● **Exercise**: Quote every line as written. Omit pictures.
* START *
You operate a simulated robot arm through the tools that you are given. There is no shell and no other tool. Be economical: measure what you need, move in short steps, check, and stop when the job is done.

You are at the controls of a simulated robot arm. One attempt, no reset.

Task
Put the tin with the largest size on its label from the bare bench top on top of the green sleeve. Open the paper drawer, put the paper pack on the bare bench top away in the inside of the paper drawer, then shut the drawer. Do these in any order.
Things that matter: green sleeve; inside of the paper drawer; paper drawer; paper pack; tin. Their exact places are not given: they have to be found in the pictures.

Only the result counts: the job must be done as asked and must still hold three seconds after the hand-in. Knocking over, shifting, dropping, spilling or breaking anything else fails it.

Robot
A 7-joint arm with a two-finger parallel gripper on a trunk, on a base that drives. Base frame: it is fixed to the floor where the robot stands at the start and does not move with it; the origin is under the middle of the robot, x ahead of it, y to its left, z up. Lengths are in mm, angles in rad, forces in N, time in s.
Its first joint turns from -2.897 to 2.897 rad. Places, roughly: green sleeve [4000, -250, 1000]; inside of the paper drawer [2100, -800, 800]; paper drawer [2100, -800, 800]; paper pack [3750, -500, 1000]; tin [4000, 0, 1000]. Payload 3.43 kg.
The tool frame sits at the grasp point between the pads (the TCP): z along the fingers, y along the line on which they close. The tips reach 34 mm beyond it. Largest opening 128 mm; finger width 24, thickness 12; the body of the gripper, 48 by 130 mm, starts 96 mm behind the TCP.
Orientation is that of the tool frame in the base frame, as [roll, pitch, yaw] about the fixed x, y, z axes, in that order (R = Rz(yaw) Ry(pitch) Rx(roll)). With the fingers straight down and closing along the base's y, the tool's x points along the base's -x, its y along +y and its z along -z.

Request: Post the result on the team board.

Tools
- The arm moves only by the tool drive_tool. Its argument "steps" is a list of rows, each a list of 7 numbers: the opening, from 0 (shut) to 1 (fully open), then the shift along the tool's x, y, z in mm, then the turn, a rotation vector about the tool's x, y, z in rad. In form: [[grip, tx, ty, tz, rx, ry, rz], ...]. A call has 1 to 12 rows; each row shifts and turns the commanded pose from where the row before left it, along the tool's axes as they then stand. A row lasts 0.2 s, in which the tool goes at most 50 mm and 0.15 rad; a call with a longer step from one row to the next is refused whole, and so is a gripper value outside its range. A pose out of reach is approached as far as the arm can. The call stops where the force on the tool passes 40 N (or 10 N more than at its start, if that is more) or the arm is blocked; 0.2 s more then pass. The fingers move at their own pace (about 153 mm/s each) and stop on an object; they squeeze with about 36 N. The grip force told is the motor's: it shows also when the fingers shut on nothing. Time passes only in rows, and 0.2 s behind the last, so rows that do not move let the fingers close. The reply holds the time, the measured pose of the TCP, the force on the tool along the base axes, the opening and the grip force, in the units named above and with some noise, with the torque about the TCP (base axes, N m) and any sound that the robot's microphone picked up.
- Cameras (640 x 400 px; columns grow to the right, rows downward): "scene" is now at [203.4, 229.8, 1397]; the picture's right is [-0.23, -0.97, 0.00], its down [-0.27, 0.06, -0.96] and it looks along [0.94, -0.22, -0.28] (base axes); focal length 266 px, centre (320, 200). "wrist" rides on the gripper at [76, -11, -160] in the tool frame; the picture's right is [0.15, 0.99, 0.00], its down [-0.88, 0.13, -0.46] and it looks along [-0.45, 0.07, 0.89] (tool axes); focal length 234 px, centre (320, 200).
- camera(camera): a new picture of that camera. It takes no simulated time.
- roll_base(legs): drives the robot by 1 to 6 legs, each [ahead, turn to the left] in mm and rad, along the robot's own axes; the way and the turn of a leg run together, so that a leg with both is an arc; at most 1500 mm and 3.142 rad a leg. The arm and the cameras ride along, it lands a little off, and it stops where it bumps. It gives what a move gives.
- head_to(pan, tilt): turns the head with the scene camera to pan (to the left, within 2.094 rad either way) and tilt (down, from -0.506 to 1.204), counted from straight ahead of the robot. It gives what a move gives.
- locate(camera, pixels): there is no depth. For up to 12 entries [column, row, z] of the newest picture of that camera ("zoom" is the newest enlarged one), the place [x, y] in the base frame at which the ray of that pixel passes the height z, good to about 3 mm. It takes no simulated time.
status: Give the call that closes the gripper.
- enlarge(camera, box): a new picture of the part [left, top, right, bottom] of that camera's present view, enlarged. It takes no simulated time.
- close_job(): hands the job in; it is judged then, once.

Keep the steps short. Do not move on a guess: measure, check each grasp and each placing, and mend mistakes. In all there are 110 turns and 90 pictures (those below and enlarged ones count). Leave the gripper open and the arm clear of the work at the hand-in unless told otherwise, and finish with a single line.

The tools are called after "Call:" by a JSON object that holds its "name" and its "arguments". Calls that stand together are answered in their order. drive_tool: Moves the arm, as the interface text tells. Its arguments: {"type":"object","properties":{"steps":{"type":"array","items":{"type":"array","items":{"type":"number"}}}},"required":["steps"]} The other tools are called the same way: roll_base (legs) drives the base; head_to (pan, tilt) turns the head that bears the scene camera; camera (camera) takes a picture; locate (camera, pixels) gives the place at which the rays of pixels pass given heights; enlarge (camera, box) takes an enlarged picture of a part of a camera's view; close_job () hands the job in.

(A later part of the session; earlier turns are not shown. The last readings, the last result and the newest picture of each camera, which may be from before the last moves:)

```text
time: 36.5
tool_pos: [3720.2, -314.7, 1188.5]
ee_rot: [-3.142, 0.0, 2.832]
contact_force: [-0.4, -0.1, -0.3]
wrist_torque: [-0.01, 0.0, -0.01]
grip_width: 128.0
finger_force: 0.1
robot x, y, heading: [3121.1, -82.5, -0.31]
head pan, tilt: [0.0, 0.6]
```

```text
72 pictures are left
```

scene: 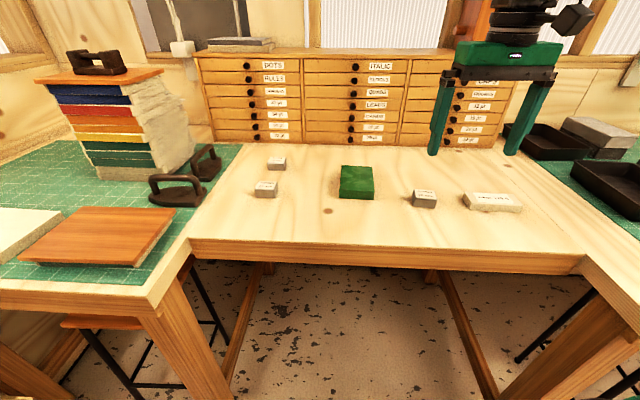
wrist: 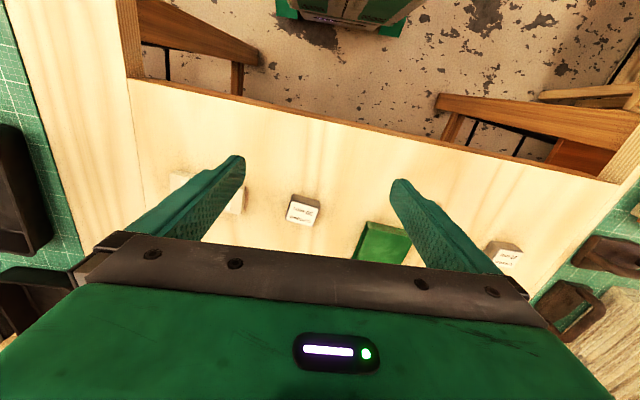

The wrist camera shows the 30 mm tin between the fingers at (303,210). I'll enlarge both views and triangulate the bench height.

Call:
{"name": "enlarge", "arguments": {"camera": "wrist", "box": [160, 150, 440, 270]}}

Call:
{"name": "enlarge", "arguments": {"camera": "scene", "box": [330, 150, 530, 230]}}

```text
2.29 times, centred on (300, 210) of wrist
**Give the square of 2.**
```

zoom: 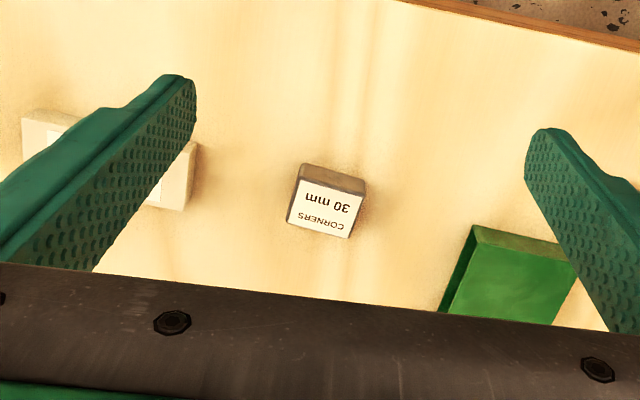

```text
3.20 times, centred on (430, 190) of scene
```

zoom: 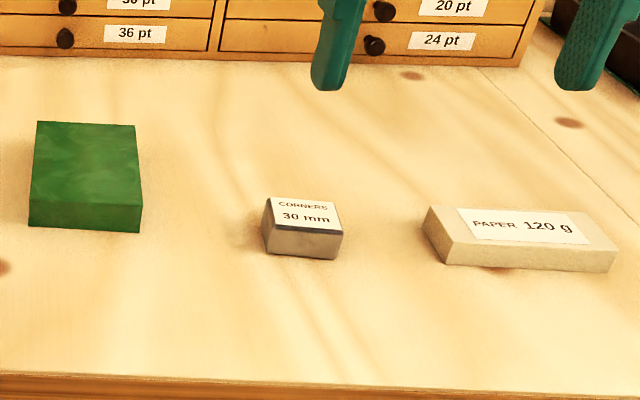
* END *
● **Output**:
You operate a simulated robot arm through the tools that you are given. There is no shell and no other tool. Be economical: measure what you need, move in short steps, check, and stop when the job is done.

You are at the controls of a simulated robot arm. One attempt, no reset.

Task
Put the tin with the largest size on its label from the bare bench top on top of the green sleeve. Open the paper drawer, put the paper pack on the bare bench top away in the inside of the paper drawer, then shut the drawer. Do these in any order.
Things that matter: green sleeve; inside of the paper drawer; paper drawer; paper pack; tin. Their exact places are not given: they have to be found in the pictures.

Only the result counts: the job must be done as asked and must still hold three seconds after the hand-in. Knocking over, shifting, dropping, spilling or breaking anything else fails it.

Robot
A 7-joint arm with a two-finger parallel gripper on a trunk, on a base that drives. Base frame: it is fixed to the floor where the robot stands at the start and does not move with it; the origin is under the middle of the robot, x ahead of it, y to its left, z up. Lengths are in mm, angles in rad, forces in N, time in s.
Its first joint turns from -2.897 to 2.897 rad. Places, roughly: green sleeve [4000, -250, 1000]; inside of the paper drawer [2100, -800, 800]; paper drawer [2100, -800, 800]; paper pack [3750, -500, 1000]; tin [4000, 0, 1000]. Payload 3.43 kg.
The tool frame sits at the grasp point between the pads (the TCP): z along the fingers, y along the line on which they close. The tips reach 34 mm beyond it. Largest opening 128 mm; finger width 24, thickness 12; the body of the gripper, 48 by 130 mm, starts 96 mm behind the TCP.
Orientation is that of the tool frame in the base frame, as [roll, pitch, yaw] about the fixed x, y, z axes, in that order (R = Rz(yaw) Ry(pitch) Rx(roll)). With the fingers straight down and closing along the base's y, the tool's x points along the base's -x, its y along +y and its z along -z.

Request: Post the result on the team board.

Tools
- The arm moves only by the tool drive_tool. Its argument "steps" is a list of rows, each a list of 7 numbers: the opening, from 0 (shut) to 1 (fully open), then the shift along the tool's x, y, z in mm, then the turn, a rotation vector about the tool's x, y, z in rad. In form: [[grip, tx, ty, tz, rx, ry, rz], ...]. A call has 1 to 12 rows; each row shifts and turns the commanded pose from where the row before left it, along the tool's axes as they then stand. A row lasts 0.2 s, in which the tool goes at most 50 mm and 0.15 rad; a call with a longer step from one row to the next is refused whole, and so is a gripper value outside its range. A pose out of reach is approached as far as the arm can. The call stops where the force on the tool passes 40 N (or 10 N more than at its start, if that is more) or the arm is blocked; 0.2 s more then pass. The fingers move at their own pace (about 153 mm/s each) and stop on an object; they squeeze with about 36 N. The grip force told is the motor's: it shows also when the fingers shut on nothing. Time passes only in rows, and 0.2 s behind the last, so rows that do not move let the fingers close. The reply holds the time, the measured pose of the TCP, the force on the tool along the base axes, the opening and the grip force, in the units named above and with some noise, with the torque about the TCP (base axes, N m) and any sound that the robot's microphone picked up.
- Cameras (640 x 400 px; columns grow to the right, rows downward): "scene" is now at [203.4, 229.8, 1397]; the picture's right is [-0.23, -0.97, 0.00], its down [-0.27, 0.06, -0.96] and it looks along [0.94, -0.22, -0.28] (base axes); focal length 266 px, centre (320, 200). "wrist" rides on the gripper at [76, -11, -160] in the tool frame; the picture's right is [0.15, 0.99, 0.00], its down [-0.88, 0.13, -0.46] and it looks along [-0.45, 0.07, 0.89] (tool axes); focal length 234 px, centre (320, 200).
- camera(camera): a new picture of that camera. It takes no simulated time.
- roll_base(legs): drives the robot by 1 to 6 legs, each [ahead, turn to the left] in mm and rad, along the robot's own axes; the way and the turn of a leg run together, so that a leg with both is an arc; at most 1500 mm and 3.142 rad a leg. The arm and the cameras ride along, it lands a little off, and it stops where it bumps. It gives what a move gives.
- head_to(pan, tilt): turns the head with the scene camera to pan (to the left, within 2.094 rad either way) and tilt (down, from -0.506 to 1.204), counted from straight ahead of the robot. It gives what a move gives.
- locate(camera, pixels): there is no depth. For up to 12 entries [column, row, z] of the newest picture of that camera ("zoom" is the newest enlarged one), the place [x, y] in the base frame at which the ray of that pixel passes the height z, good to about 3 mm. It takes no simulated time.
status: Give the call that closes the gripper.
- enlarge(camera, box): a new picture of the part [left, top, right, bottom] of that camera's present view, enlarged. It takes no simulated time.
- close_job(): hands the job in; it is judged then, once.

Keep the steps short. Do not move on a guess: measure, check each grasp and each placing, and mend mistakes. In all there are 110 turns and 90 pictures (those below and enlarged ones count). Leave the gripper open and the arm clear of the work at the hand-in unless told otherwise, and finish with a single line.

The tools are called after "Call:" by a JSON object that holds its "name" and its "arguments". Calls that stand together are answered in their order. drive_tool: Moves the arm, as the interface text tells. Its arguments: {"type":"object","properties":{"steps":{"type":"array","items":{"type":"array","items":{"type":"number"}}}},"required":["steps"]} The other tools are called the same way: roll_base (legs) drives the base; head_to (pan, tilt) turns the head that bears the scene camera; camera (camera) takes a picture; locate (camera, pixels) gives the place at which the rays of pixels pass given heights; enlarge (camera, box) takes an enlarged picture of a part of a camera's view; close_job () hands the job in.

(A later part of the session; earlier turns are not shown. The last readings, the last result and the newest picture of each camera, which may be from before the last moves:)

```text
time: 36.5
tool_pos: [3720.2, -314.7, 1188.5]
ee_rot: [-3.142, 0.0, 2.832]
contact_force: [-0.4, -0.1, -0.3]
wrist_torque: [-0.01, 0.0, -0.01]
grip_width: 128.0
finger_force: 0.1
robot x, y, heading: [3121.1, -82.5, -0.31]
head pan, tilt: [0.0, 0.6]
```

```text
72 pictures are left
```

scene: 
wrist: 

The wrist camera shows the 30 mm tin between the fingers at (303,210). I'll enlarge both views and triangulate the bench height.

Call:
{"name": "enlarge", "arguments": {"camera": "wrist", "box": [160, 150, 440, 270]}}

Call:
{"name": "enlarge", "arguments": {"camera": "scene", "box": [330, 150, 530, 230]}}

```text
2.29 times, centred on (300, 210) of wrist
**Give the square of 2.**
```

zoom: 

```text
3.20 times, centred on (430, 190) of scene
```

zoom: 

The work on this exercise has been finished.